↓

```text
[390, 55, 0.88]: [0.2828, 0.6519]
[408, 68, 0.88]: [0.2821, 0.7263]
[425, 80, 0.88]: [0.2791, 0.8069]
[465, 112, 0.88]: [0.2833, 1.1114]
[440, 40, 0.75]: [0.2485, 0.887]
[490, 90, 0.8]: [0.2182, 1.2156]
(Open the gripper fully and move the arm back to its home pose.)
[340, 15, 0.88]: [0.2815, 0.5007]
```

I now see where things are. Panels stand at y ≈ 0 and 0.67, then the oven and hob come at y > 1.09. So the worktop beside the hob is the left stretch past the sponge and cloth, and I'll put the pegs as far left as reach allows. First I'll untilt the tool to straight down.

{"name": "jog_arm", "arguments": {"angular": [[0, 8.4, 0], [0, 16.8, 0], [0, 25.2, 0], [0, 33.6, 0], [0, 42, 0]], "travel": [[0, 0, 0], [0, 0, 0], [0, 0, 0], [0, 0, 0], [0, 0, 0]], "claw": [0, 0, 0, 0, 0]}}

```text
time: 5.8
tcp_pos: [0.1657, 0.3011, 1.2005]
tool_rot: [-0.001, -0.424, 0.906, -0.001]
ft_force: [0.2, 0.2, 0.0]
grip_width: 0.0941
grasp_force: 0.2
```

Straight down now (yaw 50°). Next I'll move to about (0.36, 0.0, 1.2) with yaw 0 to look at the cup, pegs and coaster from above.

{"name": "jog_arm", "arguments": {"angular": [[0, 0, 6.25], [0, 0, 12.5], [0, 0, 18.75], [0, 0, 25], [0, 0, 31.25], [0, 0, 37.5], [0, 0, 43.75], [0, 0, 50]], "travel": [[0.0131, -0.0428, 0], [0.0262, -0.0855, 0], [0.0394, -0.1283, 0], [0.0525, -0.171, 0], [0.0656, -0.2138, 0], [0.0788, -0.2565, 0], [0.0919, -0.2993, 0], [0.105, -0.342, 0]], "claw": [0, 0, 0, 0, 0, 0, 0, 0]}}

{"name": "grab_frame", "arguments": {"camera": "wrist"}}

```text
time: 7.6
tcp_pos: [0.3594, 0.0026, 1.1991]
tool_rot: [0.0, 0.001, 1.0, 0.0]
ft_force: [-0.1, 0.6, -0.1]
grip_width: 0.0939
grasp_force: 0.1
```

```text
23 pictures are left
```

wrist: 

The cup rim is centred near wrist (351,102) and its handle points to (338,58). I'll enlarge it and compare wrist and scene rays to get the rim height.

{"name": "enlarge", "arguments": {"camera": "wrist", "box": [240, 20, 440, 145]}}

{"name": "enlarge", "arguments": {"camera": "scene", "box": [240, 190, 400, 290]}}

↑

§ **DIRECTIVE**: Can you give every line above again, exactly as written? The answer is a JSON array that holds each line as a string and skips blank lines.

§ **RESULT OF THE EXERCISE**:
[
  "```text",
  "[390, 55, 0.88]: [0.2828, 0.6519]",
  "[408, 68, 0.88]: [0.2821, 0.7263]",
  "[425, 80, 0.88]: [0.2791, 0.8069]",
  "[465, 112, 0.88]: [0.2833, 1.1114]",
  "[440, 40, 0.75]: [0.2485, 0.887]",
  "[490, 90, 0.8]: [0.2182, 1.2156]",
  "(Open the gripper fully and move the arm back to its home pose.)",
  "[340, 15, 0.88]: [0.2815, 0.5007]",
  "```",
  "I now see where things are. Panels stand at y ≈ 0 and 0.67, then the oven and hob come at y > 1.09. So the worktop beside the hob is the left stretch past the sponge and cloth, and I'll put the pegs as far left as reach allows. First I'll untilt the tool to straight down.",
  "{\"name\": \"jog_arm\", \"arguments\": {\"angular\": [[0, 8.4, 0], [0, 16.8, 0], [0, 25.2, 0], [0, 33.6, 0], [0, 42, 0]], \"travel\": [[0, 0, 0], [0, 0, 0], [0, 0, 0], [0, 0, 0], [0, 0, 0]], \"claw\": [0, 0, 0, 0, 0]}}",
  "```text",
  "time: 5.8",
  "tcp_pos: [0.1657, 0.3011, 1.2005]",
  "tool_rot: [-0.001, -0.424, 0.906, -0.001]",
  "ft_force: [0.2, 0.2, 0.0]",
  "grip_width: 0.0941",
  "grasp_force: 0.2",
  "```",
  "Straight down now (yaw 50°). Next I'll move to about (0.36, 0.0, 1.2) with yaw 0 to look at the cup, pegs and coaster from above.",
  "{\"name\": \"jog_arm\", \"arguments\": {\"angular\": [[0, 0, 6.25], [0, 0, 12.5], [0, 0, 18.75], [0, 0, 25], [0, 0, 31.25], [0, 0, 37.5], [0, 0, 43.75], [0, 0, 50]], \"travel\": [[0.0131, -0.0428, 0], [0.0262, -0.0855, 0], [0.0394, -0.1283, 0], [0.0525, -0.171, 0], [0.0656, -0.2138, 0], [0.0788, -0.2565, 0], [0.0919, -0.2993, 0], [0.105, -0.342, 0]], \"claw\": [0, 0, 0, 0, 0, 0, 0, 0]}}",
  "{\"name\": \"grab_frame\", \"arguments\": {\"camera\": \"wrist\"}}",
  "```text",
  "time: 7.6",
  "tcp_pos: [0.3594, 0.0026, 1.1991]",
  "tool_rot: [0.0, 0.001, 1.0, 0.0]",
  "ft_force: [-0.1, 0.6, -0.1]",
  "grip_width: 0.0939",
  "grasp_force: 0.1",
  "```",
  "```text",
  "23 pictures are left",
  "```",
  "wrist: ",
  "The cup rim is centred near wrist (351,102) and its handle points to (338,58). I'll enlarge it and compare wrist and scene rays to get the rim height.",
  "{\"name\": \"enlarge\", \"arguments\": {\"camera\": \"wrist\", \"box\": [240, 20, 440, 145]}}",
  "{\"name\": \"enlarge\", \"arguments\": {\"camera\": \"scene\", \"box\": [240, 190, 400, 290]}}"
]